Fun Home is written and drawn by Alison Bechdel and published by Houghton Mifflin. It can be yours for the low low price of $19.95!



Fun Home is a memoir. It is the story of Alison Bechdel's childhood in the 1960s and 1970s. The centerpiece of the book is her own discovery of herlesbianism, which is followed in short order by her coming out to her parents, her mother's revelation to her that her emotionally aloof father has had affairs with men for years, and her father's death, which may or may not have been a suicide. The entire book is tied into Bechdel's attempts to come to terms with these events and what they mean, as well as trying to come to some sort of understanding of her relationship with her father.



This could easily be a mawkish kind of book, but Bechdel is far too talented for that. She structures the book completely out of chronological order, so that we're always revisiting events and seeing them from a different angle, as she reveals some more information about what we're seeing. It's a wonderful way to read the book, because it's as if we're discovering things as they happen, even though we know they're in the past and we've gone over them before. However, each time we see a scene, we have a slightly different view of it.

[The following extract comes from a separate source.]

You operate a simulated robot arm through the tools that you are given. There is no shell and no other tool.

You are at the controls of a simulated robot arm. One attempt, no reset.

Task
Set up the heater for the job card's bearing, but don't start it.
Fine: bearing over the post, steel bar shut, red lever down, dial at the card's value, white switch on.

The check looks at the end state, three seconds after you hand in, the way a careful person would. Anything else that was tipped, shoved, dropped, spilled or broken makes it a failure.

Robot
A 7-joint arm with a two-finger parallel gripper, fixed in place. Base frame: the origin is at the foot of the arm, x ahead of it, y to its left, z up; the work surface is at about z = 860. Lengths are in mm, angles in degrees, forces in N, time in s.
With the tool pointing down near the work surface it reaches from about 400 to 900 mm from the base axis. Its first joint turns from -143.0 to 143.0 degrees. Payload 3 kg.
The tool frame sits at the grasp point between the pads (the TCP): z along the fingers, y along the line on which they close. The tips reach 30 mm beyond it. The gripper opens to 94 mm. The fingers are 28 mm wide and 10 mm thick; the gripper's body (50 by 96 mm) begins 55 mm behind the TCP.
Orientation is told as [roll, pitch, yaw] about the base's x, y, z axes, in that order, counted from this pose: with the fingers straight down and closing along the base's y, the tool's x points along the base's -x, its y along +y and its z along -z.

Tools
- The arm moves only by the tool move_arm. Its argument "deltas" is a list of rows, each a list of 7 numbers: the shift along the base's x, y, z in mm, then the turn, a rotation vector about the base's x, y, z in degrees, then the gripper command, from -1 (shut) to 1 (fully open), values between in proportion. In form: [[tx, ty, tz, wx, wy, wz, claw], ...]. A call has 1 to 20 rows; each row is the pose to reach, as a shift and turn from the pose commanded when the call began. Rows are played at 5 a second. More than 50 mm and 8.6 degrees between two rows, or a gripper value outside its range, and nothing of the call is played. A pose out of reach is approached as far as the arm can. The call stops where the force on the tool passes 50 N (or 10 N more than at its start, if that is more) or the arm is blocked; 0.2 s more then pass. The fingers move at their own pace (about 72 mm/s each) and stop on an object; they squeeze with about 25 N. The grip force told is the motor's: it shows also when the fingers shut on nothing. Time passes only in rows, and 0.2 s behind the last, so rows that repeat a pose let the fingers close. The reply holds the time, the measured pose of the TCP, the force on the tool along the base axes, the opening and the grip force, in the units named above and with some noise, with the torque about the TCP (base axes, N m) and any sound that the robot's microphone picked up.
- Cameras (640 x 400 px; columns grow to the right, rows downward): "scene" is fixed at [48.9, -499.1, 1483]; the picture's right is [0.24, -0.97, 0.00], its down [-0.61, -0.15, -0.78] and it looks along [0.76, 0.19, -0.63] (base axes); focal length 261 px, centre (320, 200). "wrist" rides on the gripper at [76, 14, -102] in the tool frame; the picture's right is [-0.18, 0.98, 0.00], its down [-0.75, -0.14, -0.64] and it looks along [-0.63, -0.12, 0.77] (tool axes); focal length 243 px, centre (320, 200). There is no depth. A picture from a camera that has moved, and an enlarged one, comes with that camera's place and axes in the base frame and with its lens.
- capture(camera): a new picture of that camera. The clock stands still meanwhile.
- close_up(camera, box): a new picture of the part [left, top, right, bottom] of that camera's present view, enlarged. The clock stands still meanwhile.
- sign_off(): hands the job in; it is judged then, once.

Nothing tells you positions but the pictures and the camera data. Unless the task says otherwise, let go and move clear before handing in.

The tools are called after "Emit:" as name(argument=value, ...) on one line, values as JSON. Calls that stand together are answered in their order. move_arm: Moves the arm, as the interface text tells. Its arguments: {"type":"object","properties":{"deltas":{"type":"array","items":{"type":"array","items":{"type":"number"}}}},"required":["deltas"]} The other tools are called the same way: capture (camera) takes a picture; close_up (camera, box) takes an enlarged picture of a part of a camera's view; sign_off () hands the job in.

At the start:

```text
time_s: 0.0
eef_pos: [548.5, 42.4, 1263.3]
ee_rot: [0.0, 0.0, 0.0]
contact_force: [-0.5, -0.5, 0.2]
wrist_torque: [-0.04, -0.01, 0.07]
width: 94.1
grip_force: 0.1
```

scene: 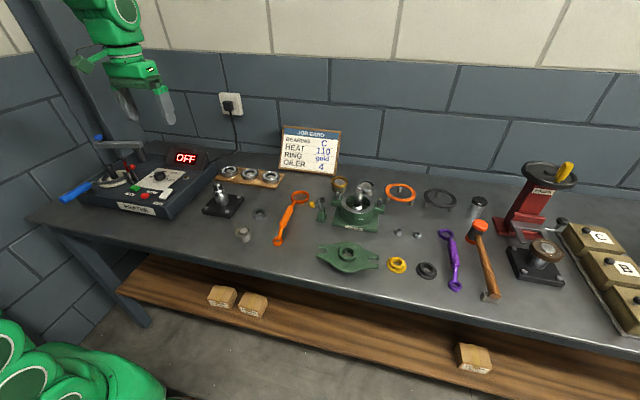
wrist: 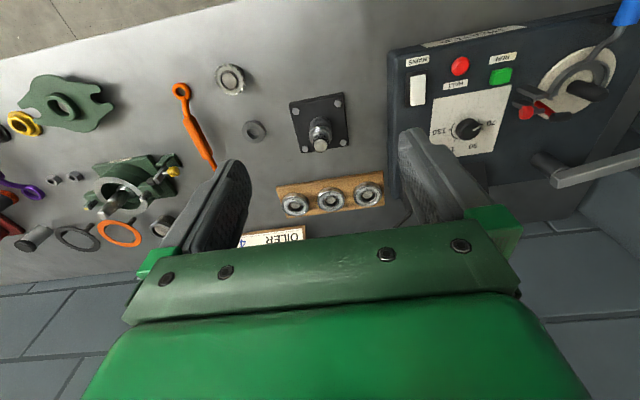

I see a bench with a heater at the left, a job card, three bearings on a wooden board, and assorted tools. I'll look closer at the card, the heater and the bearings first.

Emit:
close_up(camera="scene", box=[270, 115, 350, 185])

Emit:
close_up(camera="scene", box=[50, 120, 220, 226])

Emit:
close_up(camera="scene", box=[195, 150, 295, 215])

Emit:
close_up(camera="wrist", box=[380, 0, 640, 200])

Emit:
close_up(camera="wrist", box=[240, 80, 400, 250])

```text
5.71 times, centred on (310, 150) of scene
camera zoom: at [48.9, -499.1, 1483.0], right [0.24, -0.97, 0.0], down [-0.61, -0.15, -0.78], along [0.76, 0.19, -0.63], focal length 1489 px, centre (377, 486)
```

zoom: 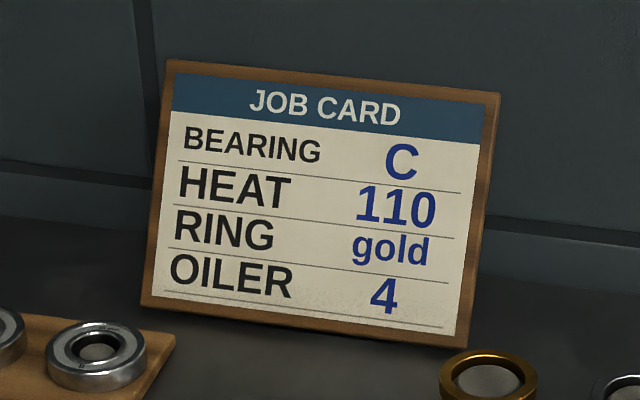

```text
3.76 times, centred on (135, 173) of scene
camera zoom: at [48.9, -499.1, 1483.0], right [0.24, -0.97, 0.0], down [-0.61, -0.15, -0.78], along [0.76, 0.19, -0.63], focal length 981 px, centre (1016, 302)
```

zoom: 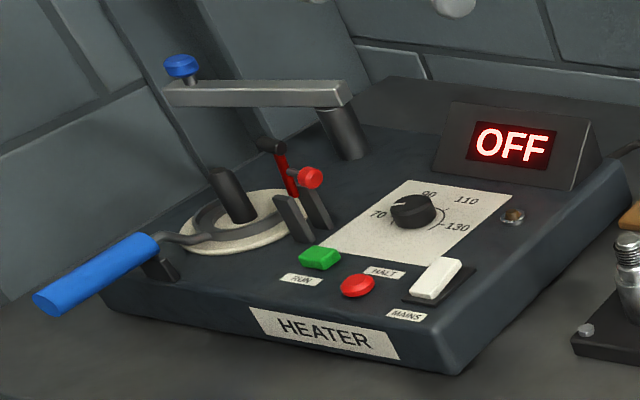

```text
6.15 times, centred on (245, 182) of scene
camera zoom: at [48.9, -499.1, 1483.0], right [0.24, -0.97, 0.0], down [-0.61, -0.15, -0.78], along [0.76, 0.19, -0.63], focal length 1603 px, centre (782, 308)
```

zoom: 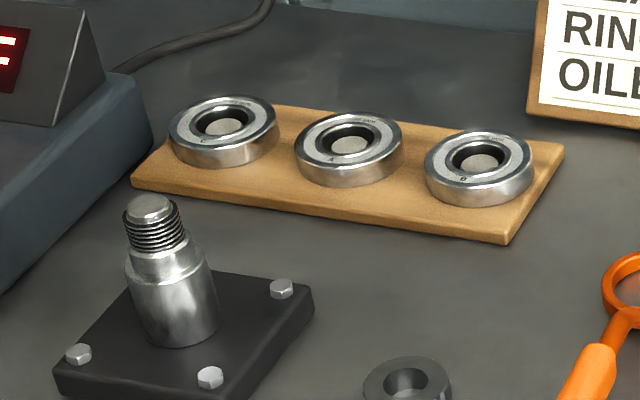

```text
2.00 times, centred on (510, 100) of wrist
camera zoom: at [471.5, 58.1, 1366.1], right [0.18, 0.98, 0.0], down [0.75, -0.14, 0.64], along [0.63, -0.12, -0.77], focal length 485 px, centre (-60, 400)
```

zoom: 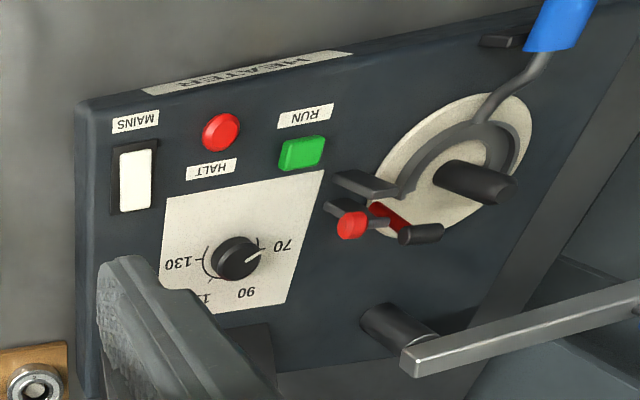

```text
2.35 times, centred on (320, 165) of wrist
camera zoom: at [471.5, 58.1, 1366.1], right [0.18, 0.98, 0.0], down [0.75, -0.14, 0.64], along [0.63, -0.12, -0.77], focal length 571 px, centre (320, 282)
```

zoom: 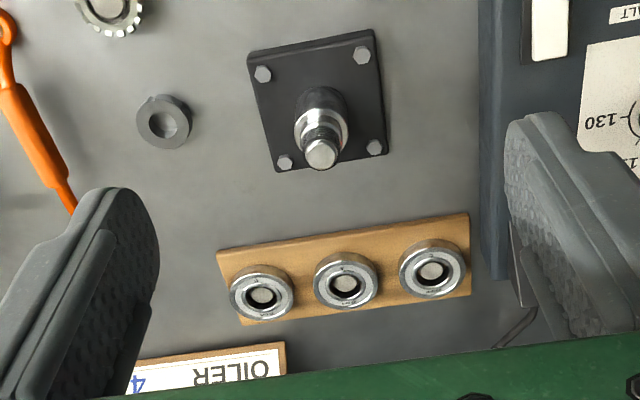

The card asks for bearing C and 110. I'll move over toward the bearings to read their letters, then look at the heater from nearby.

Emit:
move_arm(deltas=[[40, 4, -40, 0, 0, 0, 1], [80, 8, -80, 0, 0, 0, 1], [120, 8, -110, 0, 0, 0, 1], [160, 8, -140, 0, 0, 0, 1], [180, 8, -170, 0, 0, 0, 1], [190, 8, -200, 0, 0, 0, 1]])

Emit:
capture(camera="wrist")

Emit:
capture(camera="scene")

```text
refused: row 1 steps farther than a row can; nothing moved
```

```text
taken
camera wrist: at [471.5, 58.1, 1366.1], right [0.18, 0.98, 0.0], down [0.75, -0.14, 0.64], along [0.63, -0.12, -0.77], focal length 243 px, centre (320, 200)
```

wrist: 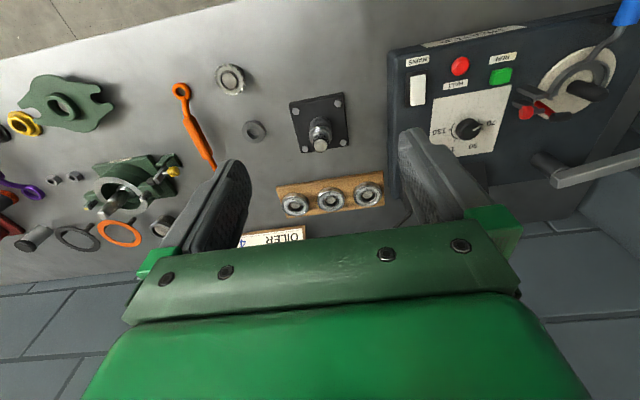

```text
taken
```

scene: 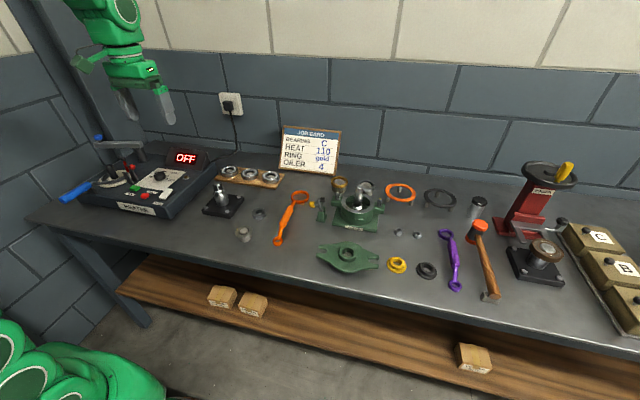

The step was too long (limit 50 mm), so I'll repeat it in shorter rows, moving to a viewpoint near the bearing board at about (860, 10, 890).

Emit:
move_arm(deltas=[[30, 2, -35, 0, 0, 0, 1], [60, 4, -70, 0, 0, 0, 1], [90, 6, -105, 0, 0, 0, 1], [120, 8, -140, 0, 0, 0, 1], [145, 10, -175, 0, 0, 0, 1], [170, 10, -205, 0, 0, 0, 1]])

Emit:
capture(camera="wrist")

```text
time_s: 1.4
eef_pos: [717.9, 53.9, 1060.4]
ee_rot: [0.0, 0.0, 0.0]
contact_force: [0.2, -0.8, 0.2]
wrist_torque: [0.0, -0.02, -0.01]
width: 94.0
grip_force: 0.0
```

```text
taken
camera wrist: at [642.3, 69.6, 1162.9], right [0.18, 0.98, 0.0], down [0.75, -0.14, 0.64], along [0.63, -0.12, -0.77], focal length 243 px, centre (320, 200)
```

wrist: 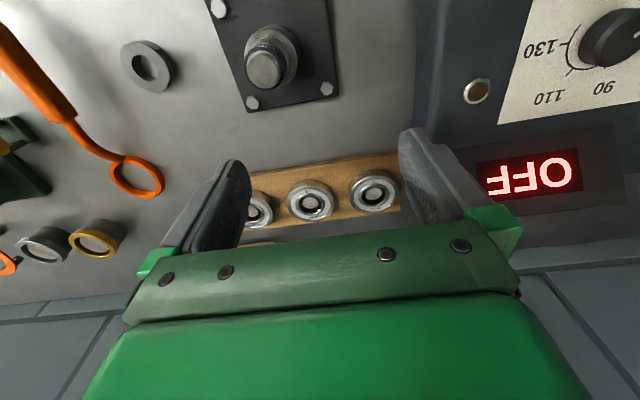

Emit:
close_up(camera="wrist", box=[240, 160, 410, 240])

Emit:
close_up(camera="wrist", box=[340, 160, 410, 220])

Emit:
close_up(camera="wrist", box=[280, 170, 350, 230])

In a book about people relating to each other, it's a nice way to handle it, and it makes the book move along nicely, where it could have easily bogged down.



Bechdel writes the book so that her father's death remains central, even though she skips back and forth through time. Every event prior to his death is viewed through the prism of the revelations about him that her mother exposed only a few weeks before his death. She starts by simply telling us about her home life, which is odd and tinged a bit with the knowledge that her father is having affairs with other men (she lets us know this early on), but as she goes back over the details of their early life, we see more and more how she and her father were constantly at odds over her identity - and his. It's fascinating to see how her father is forcing her into gender roles that reinforce his own stereotypes, while she is rebelling against those same roles, all the while not seeing the stereotypes that he falls into. Each one of them is hiding a different person inside them, even if Bechdel herself doesn't know it yet, but neither can express that hidden self, and as we keep revisiting the past, it becomes clearer and clearer that part of the reason why Bruce Bechdel died is because of that lack. We're never quite sure if he committed suicide, but Bechdel implies that her courage to come out of the closet may have shamed him so much that he couldn't go on. This makes her efforts to connect with her father prior to his death all the more tragic, because if only he had lived, the implication is, perhaps they finally could have reached a point where they could be honest with each other. It's this idea that floats through the book that is why Fun Home is such a devastating work. Great writing, after all, leaves as much unsaid as it does said, and that lack at the center of the book is a void that nothing can fill, which is why this is ultimately a tragedy, despite its uplifting ending. There's a beautiful and horribly uncomfortable scene toward the end of the book when Bechdel and her father go to the movies, and while they're driving, Bruce Bechdel opens up just a little about his experiences, and then the moment passes. It's beautiful because, again, of what is left unsaid, but that's what makes it tragic as well. The moment, like so many others, passes, and the two are left apart once again.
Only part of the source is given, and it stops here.